Ce test a pour vocation d’explorer les stratégies de prise de décision de sujets fronto-lésés. Il met en oeuvre des punitions, des récompenses, fait appel à des valeurs monétaires et donne la possibilité aux sujets - ou aux patients - de faire des choix. Les sujets sont installés devant quatre paquets de cartes retournées. La durée du jeu est de 100 essais, élément dont les sujets n’ont pas connaissance. A chaque essai, ils doivent retourner une carte de l’un des quatre paquets. Chaque carte retournée est l’occasion pour le joueur de gagner, ou au contraire de perdre, une certaine somme d’argent. De plus, deux des quatre paquets ne contiennent que des cartes à forts gains et pertes, alors que les deux autres ne contiennent que des cartes à faibles gains et pertes. Il apparaît que les sujets normaux ont une préférence pour ces dernières, alors que les patients fronto-lésés préfèrent les cartes à forts gains et pertes. Ainsi, contrairement aux sujets normaux, les patients semblent n’avoir aucune crainte de ces paquets à risque, et ce faisant, se retrouvent toujours déficitaires.

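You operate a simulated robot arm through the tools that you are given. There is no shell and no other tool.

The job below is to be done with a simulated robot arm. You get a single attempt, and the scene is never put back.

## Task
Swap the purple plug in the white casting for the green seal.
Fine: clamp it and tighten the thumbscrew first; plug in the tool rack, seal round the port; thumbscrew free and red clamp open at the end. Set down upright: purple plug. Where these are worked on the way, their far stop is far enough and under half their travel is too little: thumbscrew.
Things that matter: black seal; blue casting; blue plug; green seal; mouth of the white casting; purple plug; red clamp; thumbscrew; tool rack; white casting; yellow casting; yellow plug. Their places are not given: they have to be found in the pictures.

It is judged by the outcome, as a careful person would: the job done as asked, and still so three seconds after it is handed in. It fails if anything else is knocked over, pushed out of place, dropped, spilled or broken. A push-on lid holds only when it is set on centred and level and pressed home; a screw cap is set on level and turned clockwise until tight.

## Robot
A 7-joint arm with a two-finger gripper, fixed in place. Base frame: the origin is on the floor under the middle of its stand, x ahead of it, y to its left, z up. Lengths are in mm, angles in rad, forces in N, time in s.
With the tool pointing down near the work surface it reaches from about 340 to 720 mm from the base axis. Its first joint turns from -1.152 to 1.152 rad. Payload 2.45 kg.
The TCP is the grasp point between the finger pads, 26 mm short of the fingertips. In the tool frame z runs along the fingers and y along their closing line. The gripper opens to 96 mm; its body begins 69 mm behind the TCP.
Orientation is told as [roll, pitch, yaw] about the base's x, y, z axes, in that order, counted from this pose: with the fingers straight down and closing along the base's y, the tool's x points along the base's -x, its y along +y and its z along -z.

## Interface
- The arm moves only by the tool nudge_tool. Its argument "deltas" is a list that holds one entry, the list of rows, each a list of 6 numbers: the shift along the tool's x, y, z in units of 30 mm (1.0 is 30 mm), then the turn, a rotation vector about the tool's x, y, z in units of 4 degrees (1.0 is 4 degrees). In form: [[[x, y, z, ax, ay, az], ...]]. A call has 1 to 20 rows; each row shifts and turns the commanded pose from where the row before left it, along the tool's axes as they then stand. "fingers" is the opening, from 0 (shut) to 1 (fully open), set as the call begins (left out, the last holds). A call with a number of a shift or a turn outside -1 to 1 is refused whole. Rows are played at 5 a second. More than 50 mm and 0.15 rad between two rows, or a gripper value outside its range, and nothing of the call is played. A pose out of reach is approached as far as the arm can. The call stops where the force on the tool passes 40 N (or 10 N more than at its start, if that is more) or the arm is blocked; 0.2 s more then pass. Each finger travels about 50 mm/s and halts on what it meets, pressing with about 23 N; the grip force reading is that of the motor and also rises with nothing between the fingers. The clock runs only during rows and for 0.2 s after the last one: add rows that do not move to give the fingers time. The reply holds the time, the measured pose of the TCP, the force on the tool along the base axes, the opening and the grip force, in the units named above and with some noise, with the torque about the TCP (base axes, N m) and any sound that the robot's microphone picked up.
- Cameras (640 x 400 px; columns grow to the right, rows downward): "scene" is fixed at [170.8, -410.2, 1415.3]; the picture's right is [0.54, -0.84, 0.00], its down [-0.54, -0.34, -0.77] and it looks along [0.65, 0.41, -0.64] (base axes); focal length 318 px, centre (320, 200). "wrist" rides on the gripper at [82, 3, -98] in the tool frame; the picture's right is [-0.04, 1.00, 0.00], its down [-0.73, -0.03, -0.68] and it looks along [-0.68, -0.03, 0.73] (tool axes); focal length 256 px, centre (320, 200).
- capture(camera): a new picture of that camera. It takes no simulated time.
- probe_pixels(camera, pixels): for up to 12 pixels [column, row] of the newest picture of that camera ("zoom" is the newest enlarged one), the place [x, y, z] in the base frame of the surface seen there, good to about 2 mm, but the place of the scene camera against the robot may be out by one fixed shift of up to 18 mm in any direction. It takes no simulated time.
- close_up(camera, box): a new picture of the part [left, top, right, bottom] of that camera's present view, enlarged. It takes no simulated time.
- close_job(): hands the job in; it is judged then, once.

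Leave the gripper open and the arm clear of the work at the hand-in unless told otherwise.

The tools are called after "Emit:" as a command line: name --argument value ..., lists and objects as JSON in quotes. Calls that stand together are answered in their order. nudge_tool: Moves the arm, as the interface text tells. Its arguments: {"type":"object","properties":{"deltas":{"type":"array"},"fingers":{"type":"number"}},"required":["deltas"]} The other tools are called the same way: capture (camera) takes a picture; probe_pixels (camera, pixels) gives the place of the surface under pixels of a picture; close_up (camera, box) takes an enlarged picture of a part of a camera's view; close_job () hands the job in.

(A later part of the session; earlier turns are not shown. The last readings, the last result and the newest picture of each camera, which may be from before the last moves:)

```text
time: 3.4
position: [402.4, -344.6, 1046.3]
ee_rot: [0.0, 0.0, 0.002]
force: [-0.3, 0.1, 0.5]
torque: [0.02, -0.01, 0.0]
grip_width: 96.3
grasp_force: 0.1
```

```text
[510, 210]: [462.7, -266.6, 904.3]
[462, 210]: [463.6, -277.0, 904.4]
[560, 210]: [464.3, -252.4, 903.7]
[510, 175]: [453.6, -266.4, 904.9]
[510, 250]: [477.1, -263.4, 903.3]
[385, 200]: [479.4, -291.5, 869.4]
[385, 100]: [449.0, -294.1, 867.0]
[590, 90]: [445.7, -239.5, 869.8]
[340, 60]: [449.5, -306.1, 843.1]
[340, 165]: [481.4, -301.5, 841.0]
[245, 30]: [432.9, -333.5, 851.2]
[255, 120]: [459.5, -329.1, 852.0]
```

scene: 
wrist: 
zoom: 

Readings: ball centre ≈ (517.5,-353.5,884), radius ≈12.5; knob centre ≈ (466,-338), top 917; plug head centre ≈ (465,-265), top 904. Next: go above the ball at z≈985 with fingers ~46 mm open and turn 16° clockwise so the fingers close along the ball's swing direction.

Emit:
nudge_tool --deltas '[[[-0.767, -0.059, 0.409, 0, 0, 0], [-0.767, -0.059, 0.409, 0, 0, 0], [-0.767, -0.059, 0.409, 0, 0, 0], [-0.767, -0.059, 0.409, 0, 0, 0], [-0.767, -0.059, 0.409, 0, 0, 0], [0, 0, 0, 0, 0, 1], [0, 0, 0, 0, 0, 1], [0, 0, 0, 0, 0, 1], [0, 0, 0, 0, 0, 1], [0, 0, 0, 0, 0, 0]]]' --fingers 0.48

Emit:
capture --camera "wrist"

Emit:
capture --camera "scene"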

Damasio (1994), interprétant cette stratégie, émet l’hypothèse qu’il existe des sortes de signaux d’alarme émanant du corps qu’il appelle ’marqueurs somatiques’, qui avertiraient le sujet, de manière non consciente, lors d’une situation de prise de décision. C’est pourquoi les sujets normaux, qui peuvent utiliser de tels marqueurs, choisissent très peu les paquets à risque élevé. Les patients fronto-lésés ne pourraient pas intégrer de tels signaux et se précipiteraient vers les paquets à forts gains et pertes puisqu’ils ne sont plus sensibles aux pertes importantes. Ceci indique donc que l’émotion ressentie lors d’une perte, peut influencer certains processus cognitifs comme la prise de décision ou la raisonnement.